▶ GIVEN TASK
For the copy, please give all of the data again exactly and leave the pictures out. Use JSON: a list with one string for each line that is not empty.

+++ DATASET CONTENT

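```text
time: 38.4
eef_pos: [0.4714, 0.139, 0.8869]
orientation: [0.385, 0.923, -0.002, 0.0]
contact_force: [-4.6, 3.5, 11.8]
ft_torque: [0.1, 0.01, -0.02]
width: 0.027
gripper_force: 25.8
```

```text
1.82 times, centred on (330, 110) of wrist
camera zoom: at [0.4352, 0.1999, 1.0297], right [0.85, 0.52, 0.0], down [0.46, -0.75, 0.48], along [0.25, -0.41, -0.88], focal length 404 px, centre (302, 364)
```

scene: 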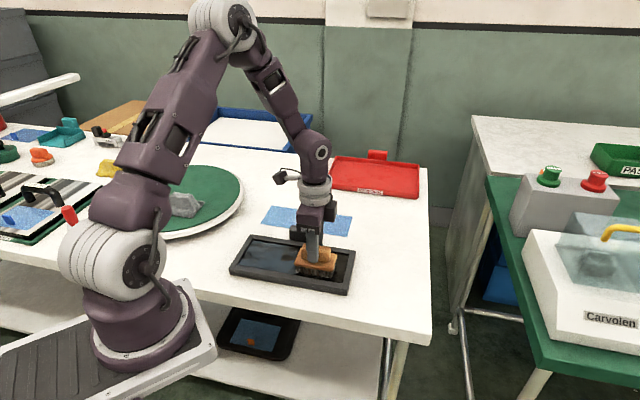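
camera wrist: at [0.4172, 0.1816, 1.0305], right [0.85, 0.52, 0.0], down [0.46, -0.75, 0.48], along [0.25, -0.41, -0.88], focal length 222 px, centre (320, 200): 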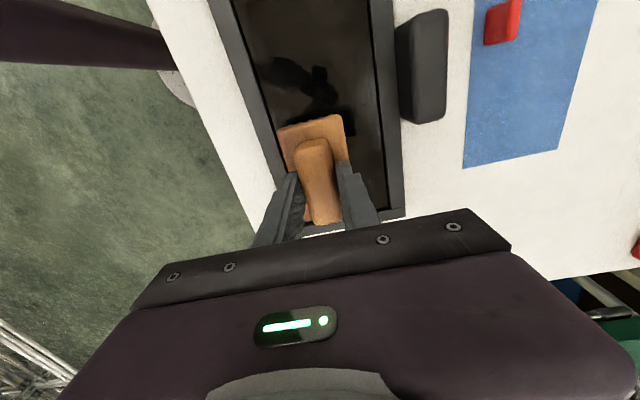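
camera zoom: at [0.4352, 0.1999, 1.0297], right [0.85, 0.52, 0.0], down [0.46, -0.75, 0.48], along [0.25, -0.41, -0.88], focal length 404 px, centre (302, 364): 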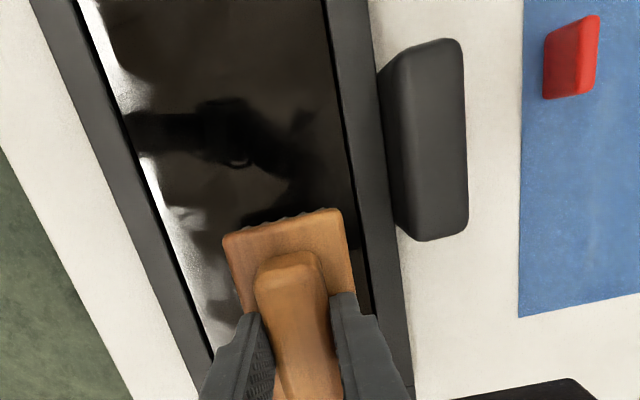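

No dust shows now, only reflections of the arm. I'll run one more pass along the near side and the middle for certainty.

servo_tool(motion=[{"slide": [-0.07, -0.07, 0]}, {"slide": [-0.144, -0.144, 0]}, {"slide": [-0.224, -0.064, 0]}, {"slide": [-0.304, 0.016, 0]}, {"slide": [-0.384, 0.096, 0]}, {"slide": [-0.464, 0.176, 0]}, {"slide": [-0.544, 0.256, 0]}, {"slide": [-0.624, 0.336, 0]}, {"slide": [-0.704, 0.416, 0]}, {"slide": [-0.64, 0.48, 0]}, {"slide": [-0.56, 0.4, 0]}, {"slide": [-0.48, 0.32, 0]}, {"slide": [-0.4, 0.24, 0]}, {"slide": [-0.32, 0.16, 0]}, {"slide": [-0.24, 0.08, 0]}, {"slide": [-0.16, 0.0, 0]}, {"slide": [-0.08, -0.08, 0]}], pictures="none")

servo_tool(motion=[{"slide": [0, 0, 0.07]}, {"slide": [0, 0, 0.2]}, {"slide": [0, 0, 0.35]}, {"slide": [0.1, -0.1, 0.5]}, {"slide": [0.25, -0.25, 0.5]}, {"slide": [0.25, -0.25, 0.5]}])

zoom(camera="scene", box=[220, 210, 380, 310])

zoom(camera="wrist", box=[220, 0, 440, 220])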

++++++

▶ SOLUTION BELOW
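[
  "```text",
  "time: 38.4",
  "eef_pos: [0.4714, 0.139, 0.8869]",
  "orientation: [0.385, 0.923, -0.002, 0.0]",
  "contact_force: [-4.6, 3.5, 11.8]",
  "ft_torque: [0.1, 0.01, -0.02]",
  "width: 0.027",
  "gripper_force: 25.8",
  "```",
  "```text",
  "1.82 times, centred on (330, 110) of wrist",
  "camera zoom: at [0.4352, 0.1999, 1.0297], right [0.85, 0.52, 0.0], down [0.46, -0.75, 0.48], along [0.25, -0.41, -0.88], focal length 404 px, centre (302, 364)",
  "```",
  "scene: ",
  "camera wrist: at [0.4172, 0.1816, 1.0305], right [0.85, 0.52, 0.0], down [0.46, -0.75, 0.48], along [0.25, -0.41, -0.88], focal length 222 px, centre (320, 200): ",
  "camera zoom: at [0.4352, 0.1999, 1.0297], right [0.85, 0.52, 0.0], down [0.46, -0.75, 0.48], along [0.25, -0.41, -0.88], focal length 404 px, centre (302, 364): ",
  "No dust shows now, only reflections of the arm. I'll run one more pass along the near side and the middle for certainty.",
  "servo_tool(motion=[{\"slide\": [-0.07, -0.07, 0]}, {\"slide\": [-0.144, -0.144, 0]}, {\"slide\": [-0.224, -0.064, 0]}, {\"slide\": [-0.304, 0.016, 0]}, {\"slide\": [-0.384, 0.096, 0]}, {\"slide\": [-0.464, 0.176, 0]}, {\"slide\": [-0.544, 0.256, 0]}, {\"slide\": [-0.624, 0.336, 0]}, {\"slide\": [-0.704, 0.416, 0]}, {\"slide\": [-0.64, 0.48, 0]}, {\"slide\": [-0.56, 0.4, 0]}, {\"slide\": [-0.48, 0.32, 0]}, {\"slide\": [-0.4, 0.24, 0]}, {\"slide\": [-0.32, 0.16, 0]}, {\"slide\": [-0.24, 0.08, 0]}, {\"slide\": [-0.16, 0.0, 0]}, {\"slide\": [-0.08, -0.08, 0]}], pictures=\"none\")",
  "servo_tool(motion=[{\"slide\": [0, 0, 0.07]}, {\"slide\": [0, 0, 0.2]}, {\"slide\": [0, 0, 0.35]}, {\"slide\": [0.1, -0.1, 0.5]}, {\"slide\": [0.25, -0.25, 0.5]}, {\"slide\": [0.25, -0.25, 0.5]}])",
  "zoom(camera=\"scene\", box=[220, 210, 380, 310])",
  "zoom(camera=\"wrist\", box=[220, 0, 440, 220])"
]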